Biocuration activities have been broadly categorized into the selection of relevant documents, the annotation of biological concepts of interest and identification of interactions between the concepts. Text mining has been shown to have a potential to significantly reduce the effort of biocurators in all the three activities, and various semi-automatic methodologies have been integrated into curation pipelines to support them. We investigate the suitability of Argo, a workbench for building text-mining solutions with the use of a rich graphical user interface, for the process of biocuration. Central to Argo are customizable workflows that users compose by arranging available elementary analytics to form task-specific processing units. A built-in manual annotation editor is the single most used biocuration tool of the workbench, as it allows users to create annotations directly in text, as well as modify or delete annotations created by automatic processing components. Apart from syntactic and semantic analytics, the ever-growing library of components includes several data readers and consumers that support well-established as well as emerging data interchange formats such as XMI, RDF and BioC, which facilitate the interoperability of Argo with other platforms or resources. To validate the suitability of Argo for curation activities, we participated in the BioCreative IV challenge whose purpose was to evaluate Web-based systems addressing user-defined biocuration tasks. Argo proved to have the edge over other systems in terms of flexibility of defining biocuration tasks. As expected, the versatility of the workbench inevitably lengthened the time the curators spent on learning the system before taking on the task, which may have affected the usability of Argo. The participation in the challenge gave us an opportunity to gather valuable feedback and identify areas of improvement, some of which have already been introduced.

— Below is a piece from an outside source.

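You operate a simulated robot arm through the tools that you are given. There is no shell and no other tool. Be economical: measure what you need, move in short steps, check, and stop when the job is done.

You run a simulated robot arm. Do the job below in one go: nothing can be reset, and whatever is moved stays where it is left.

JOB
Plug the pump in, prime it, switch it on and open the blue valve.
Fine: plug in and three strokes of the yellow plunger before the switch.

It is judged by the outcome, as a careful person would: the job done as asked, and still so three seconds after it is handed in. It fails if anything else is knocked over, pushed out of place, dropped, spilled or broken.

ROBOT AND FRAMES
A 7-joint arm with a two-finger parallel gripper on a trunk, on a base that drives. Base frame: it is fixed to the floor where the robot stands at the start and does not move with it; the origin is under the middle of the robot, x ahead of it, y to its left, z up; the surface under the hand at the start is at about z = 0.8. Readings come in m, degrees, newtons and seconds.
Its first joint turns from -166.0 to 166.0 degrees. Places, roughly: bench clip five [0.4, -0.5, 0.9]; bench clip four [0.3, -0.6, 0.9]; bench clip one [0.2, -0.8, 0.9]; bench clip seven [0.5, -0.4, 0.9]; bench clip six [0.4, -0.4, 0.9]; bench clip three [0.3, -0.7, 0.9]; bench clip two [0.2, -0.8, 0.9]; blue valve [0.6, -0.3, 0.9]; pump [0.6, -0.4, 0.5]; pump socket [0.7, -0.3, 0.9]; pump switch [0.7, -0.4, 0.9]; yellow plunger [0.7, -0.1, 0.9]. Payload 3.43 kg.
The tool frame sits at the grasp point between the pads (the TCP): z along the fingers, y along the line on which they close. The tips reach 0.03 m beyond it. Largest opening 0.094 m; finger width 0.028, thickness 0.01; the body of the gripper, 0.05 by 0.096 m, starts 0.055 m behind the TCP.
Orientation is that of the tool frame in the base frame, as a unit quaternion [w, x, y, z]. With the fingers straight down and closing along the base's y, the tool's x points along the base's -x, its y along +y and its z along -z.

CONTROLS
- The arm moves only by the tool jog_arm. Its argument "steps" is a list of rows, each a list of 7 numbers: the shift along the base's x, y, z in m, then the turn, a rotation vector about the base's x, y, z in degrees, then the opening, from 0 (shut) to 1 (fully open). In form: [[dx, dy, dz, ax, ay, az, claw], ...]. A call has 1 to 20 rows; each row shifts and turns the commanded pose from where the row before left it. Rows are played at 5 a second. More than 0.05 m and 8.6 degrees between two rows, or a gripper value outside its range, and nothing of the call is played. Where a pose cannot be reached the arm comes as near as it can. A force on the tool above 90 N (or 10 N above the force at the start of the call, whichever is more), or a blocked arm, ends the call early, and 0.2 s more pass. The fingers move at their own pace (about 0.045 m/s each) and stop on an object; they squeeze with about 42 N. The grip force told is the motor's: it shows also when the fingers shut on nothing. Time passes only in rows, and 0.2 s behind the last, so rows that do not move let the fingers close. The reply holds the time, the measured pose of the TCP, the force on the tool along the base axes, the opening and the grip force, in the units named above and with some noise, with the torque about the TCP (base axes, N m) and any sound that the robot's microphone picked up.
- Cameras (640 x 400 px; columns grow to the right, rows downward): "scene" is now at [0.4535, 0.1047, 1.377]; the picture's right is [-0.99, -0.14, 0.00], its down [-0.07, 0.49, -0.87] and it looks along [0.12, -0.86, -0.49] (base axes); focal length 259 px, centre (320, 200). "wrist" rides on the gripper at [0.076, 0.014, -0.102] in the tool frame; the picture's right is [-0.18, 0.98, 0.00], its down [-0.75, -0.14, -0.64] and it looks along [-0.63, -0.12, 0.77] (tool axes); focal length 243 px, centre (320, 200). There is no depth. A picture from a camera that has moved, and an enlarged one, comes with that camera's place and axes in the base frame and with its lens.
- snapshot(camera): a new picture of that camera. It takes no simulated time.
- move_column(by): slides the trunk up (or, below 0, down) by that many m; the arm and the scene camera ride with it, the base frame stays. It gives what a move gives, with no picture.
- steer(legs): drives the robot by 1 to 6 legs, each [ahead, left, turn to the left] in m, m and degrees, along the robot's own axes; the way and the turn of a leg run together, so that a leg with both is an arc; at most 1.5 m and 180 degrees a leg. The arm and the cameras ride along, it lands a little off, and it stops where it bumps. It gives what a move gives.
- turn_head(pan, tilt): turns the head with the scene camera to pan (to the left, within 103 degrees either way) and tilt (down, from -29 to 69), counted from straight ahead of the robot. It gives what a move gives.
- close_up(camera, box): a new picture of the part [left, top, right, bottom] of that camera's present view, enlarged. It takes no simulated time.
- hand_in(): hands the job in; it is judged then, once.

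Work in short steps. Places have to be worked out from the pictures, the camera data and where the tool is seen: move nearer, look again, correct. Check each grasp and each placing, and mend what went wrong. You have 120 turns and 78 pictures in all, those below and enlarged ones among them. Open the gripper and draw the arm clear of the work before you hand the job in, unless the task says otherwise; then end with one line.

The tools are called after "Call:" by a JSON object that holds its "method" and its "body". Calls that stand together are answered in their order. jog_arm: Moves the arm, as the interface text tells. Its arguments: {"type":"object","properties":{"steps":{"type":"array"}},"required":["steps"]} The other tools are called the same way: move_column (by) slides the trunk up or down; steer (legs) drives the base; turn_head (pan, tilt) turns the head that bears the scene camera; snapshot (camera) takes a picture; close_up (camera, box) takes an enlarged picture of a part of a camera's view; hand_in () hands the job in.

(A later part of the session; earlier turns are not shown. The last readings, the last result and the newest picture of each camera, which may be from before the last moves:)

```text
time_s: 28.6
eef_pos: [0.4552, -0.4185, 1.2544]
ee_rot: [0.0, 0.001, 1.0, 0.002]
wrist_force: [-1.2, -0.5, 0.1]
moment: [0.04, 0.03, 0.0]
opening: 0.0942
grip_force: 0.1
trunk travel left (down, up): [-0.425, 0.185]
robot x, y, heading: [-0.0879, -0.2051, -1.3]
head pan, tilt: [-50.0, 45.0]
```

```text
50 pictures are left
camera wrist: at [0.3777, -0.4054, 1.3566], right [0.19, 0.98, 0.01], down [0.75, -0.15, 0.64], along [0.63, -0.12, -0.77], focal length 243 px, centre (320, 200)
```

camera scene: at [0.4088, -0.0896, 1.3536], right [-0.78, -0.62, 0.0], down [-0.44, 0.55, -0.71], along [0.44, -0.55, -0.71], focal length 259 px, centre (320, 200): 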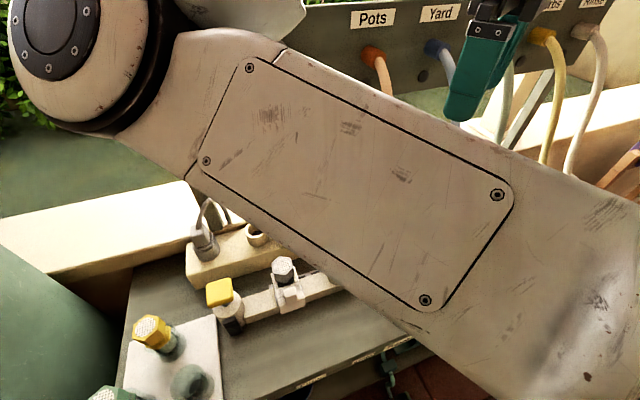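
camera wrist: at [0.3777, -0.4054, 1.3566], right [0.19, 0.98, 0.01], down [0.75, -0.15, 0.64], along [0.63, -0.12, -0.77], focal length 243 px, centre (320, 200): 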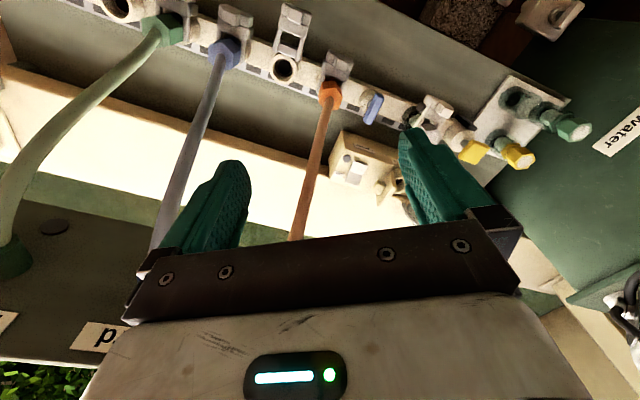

Database URL: http://argo.nactem.ac.uk

From the introduction:

Data curation from biomedical literature had been traditionally carried out as an entirely manual effort, in which a curator handpicks relevant documents and creates annotations for elements of interest from scratch. To increase the efficiency of this task, text-mining methodologies have been integrated into curation pipelines. In curating the Biomolecular Interaction Network Database (1), a protein–protein interaction extraction system was used and was shown to be effective in reducing the curation work-load by 70% (2). Similarly, a usability study revealed that the time needed to curate FlyBase records (3) was reduced by 20% with the use of a gene mention recognizer (4). Textpresso (5), a text-mining tool that marks up biomedical entities of interest, was used to semi-automatically curate mentions of Caenorhabditis elegans proteins from the literature and brought about an 8-fold increase in curation efficiency (6). More recently, the series of BioCreative workshops (http://www.biocreative.org) have fostered the synergy between biocuration efforts and text-mining solutions. The user-interactive track of the latest workshop saw nine Web-based systems featuring rich graphical user interfaces designed to perform text-mining-assisted biocuration tasks. The tasks can be broadly categorized into the selection of documents for curation, the annotation of mentions of relevant biological entities in text and the annotation of interactions between biological entities (7).

Argo is a truly impressive text-mining-assisted biocuration application but the first line of a biocuration article needs to read:

Data curation from biomedical literature had been traditionally carried out as an entirely ad-hoc effort, after the author has submitted their paper for publication.

There is an enormous backlog of material that desperately needs biocuration and Argo (and other systems) have a vital role to play in that effort.

However, the situation of ad-hoc biocuration is never going to improve unless and until biocuration is addressed in the authoring of papers to appear in biomedical literature.

Who better to answer questions or ambiguities that appear in biocuration than the author of papers?

That would require working to extend MS Office and Apache OpenOffice, to name two of the more common authoring platforms.

But the return would be higher quality publications earlier in the publication cycle, which would enable publishers to provide enhanced services based upon higher quality products and enhance tracing and searching of the end products.

No offense to ad-hoc efforts but higher quality sooner in the publication process seems like an unbeatable deal.